ただハーツクライはサンデー産駒だからNashua≒NantallahとHaloを弄って先行力を抽出する術を持つ。本馬でそういった要素は・・・ないわけではないものの、サンデーと相乗効果を引き出しつつ日本向きの速さを損なわない方法は少ない。

手堅いのはShareef Dancerだろう。ダンシングブレーヴAlzaoでニアリークロスを目論む手がある。あるいはダイワメジャーがこの手の血統を好むから、これを利用するのもありかと。

やはりFlembetteの血を持たないのがサンデーを相手取るのに大きな弱点となる。逆を言えばサンデー+Mr. Procpector+Special、サンデー+ノーザンテーストの血統を持つ繁殖に対してアウトとするのであるし、サンデークロス時代を考えるのであれば有意義だ。

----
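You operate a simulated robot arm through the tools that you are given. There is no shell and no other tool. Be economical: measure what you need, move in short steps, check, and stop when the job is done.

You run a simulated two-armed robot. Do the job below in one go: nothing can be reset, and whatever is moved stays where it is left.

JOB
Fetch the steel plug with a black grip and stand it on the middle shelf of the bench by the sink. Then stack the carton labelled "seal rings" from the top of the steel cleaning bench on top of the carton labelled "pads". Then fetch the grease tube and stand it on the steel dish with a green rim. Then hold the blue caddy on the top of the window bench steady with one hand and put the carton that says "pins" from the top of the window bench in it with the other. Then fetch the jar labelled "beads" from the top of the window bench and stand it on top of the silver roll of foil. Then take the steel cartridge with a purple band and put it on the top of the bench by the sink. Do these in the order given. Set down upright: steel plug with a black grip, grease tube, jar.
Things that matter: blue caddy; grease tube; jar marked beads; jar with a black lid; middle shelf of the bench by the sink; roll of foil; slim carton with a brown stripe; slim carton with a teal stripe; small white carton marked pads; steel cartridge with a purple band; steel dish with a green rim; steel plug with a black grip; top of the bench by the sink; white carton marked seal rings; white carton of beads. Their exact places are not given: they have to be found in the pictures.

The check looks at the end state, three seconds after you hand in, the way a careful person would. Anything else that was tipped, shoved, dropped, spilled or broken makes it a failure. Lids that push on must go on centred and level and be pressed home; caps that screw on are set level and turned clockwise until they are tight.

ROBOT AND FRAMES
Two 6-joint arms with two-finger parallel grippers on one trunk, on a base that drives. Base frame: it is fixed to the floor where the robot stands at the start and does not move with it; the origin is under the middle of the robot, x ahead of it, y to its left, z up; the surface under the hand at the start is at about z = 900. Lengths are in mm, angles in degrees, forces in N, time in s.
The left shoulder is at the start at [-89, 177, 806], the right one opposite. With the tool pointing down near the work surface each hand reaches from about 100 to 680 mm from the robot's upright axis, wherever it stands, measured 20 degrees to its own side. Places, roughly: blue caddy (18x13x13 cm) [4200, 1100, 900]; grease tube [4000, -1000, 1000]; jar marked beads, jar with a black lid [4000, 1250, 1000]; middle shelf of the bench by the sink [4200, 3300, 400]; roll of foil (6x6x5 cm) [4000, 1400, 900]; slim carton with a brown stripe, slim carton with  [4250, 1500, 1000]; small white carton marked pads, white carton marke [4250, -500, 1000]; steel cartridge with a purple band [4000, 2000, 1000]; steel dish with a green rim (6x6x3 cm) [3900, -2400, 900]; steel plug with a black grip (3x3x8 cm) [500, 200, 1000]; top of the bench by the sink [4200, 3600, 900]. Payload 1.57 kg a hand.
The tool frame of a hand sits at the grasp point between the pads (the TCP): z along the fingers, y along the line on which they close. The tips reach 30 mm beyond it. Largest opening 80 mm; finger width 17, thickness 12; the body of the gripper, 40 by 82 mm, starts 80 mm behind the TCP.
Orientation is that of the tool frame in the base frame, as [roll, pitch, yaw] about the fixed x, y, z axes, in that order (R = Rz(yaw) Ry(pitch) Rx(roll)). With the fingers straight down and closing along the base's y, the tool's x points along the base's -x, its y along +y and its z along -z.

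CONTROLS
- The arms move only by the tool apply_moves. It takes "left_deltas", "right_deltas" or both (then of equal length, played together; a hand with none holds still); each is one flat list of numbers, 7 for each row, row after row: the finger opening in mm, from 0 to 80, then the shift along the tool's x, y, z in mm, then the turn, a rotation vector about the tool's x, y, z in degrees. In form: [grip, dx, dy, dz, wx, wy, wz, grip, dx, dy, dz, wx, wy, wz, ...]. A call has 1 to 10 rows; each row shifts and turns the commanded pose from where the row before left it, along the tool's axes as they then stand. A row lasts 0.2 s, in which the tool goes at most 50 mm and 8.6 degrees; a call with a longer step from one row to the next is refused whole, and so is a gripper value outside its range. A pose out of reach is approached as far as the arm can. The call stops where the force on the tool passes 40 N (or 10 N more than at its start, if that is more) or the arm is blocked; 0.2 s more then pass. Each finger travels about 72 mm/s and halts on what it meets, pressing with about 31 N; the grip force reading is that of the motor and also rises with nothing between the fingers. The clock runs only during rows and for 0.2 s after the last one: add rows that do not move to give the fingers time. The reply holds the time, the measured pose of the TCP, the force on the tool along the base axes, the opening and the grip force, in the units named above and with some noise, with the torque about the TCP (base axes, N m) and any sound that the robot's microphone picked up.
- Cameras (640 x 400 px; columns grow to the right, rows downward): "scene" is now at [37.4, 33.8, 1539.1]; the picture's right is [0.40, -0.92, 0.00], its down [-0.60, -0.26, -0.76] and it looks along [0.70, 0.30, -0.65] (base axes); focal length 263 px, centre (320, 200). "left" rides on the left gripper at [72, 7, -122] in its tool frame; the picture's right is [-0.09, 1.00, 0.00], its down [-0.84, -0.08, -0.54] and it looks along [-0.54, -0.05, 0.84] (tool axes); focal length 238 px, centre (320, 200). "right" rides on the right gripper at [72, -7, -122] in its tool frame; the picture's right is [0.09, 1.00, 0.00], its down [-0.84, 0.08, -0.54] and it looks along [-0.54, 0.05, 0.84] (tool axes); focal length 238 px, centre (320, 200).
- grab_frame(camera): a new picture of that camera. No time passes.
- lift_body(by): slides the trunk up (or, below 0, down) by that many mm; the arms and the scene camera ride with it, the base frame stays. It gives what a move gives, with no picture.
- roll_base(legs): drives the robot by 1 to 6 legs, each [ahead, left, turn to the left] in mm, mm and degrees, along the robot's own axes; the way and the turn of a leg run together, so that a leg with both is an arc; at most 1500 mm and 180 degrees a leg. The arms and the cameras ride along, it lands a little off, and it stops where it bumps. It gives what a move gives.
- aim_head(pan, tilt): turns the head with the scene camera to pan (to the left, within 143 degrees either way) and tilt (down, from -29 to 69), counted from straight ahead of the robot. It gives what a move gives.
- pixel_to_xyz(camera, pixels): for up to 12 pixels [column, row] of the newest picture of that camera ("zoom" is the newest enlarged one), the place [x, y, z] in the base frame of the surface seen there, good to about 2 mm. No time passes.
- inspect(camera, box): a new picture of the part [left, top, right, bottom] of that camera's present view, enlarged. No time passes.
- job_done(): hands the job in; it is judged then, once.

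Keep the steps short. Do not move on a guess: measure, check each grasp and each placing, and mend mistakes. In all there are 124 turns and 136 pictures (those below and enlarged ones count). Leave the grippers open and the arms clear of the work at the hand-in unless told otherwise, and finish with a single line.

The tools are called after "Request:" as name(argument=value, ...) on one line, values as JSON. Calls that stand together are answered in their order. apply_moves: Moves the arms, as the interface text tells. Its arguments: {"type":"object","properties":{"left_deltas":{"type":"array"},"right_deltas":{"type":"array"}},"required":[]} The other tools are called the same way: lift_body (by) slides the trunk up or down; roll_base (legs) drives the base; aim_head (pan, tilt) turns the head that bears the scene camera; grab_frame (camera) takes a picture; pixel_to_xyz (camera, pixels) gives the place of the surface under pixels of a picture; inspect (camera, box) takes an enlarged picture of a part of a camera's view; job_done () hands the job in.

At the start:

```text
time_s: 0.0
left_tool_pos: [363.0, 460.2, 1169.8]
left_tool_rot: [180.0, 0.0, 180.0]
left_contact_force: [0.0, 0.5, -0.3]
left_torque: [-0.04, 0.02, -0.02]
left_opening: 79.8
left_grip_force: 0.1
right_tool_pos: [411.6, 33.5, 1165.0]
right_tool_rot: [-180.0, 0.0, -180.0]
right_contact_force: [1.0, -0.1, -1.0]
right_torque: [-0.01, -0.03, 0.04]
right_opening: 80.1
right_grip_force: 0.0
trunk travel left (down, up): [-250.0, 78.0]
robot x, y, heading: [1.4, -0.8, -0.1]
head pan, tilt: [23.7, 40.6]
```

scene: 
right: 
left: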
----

Danehillに対して最も効率的にFlembetteを取り入れる方法と言えば、それはもう競馬ファンなら簡単な問題だ。Galileoを組み込めば良いのだ。Galileo×Danehillは現代において隠れなき最高級ニックス配合である。

ただMiswakiハービンジャーが必要とするかは疑問であるから、ハービンジャーGalileoを求めるということはない。だがDanehillである以上はSadler's Wellsを求めるはずである。しかし成功例に乏しく、唯一の成功例が今年のオークス4着馬であるジェラシー。

牝馬ハービンジャーはわかりやすく千四千八に偏るものだが、ジェラシーの切れ方は実に中長距離的。少なくとも二千あたりの切れ方だ。オークスを最後にレースに使っておらず、これもまた夏の東京に脚をやられたのかもしれない。2016春の東京はヌレサド殺し。

とりあえず今回はこのへんで。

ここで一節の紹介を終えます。